The prospect of changes to the program presents a major threat to affordable housing on the Island.
“It has a huge potential impact on affordable housing,” said David Vigneault, the executive director of the Dukes County Regional Housing Authority.
“Our rental assistance program is heavily dependent on that money. We have over $500,000 on town warrants for the coming year.”
“My feeling is that even at 40 cents to the dollar, saying no to that kind of revenue and local control at a time like this makes no sense.”
Mr. Vigneault said the indications were that Island towns would get almost as much state money in the coming year as they did last year.
“Potentially we might be down two or three cents on the dollar, that’s all,” he said.
Also contradicting Mr. Gomez’s suggestion that CPA funding could decline to nothing in the near future was Katherine Roth, associate director of the Community Preservation Coalition, a statewide nonprofit advocacy and advice group.
She said there were signs of a recovery in the real estate market, which would see the trust fund with more money to distribute.
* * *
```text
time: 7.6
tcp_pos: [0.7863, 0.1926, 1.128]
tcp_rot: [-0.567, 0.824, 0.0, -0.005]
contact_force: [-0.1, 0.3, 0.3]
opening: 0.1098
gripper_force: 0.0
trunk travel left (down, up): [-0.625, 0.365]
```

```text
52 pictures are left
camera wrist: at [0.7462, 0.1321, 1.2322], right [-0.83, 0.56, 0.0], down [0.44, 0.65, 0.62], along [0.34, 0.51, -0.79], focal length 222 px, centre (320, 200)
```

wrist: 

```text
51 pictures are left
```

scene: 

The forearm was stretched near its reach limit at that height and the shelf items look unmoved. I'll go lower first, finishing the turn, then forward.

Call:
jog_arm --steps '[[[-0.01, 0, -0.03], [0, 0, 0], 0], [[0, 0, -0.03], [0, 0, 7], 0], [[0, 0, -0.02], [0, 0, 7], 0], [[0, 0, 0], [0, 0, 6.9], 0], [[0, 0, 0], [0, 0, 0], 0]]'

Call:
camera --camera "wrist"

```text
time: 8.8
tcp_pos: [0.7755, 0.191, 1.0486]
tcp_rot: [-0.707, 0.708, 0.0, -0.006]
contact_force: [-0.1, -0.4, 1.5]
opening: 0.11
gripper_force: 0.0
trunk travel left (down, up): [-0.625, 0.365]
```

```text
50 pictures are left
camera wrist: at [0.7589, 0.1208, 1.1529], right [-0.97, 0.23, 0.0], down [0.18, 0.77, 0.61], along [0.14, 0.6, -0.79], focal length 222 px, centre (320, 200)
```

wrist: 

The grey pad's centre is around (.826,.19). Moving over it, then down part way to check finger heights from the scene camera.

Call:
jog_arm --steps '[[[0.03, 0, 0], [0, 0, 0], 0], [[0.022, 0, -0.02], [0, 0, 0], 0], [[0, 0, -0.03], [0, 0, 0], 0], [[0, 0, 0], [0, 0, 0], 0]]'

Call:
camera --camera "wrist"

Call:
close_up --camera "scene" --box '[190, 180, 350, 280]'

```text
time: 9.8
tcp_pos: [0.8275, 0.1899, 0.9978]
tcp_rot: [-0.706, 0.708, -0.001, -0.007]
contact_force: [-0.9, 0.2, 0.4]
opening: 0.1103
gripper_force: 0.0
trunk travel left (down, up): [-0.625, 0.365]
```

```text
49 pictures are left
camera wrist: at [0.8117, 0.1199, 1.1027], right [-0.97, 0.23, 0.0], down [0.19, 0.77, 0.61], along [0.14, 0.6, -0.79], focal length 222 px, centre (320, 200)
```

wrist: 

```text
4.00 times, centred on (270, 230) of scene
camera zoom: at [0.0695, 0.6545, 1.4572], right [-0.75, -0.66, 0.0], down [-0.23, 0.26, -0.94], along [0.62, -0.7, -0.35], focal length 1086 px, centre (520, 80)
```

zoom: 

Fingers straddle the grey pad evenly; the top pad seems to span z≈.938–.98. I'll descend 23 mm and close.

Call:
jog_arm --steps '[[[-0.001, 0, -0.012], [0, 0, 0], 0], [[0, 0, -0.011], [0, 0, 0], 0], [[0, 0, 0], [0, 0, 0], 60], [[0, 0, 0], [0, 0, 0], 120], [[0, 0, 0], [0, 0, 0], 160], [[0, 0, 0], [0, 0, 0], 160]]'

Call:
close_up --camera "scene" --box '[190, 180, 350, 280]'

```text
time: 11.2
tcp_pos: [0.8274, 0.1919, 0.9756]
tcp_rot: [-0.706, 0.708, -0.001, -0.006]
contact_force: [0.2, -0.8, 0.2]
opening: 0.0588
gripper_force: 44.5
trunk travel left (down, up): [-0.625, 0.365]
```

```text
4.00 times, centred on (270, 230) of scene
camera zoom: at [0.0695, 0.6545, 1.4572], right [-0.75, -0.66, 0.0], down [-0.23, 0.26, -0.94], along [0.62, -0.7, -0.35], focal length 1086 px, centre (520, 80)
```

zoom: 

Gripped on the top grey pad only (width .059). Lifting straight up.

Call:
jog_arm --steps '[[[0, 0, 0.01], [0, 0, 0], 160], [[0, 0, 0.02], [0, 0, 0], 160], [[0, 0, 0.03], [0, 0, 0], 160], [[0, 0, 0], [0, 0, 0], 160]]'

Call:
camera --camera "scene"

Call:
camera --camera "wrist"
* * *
She also noted that affordable housing has become more and more dependent on CPA money, as other sources have dried up.
“We would also argue there are a lot of benefits to the commonwealth as a whole. It creates jobs at the local level, as opposed to jobs you can ship overseas to China,” she said.
Ms. Roth also pointed to proposed state legislation which would, if passed, guarantee at least a 75 per cent state match, by increasing the real estate transaction fees which supply the trust fund.
“They might have to double, but they are now very small — $10 or $20 depending on the transaction. When the average real estate transaction is $300,000-odd, that kind of fee is not going to break a transaction,” she said.
Overall, she said, the program remained “probably one of the most popular local option state laws ever passed, both among communities and legislators.
“Already this year we’ve seen 116 state legislators sign on to the bill, as sponsors or cosponsors,” she said, “Republicans and Democrats alike.”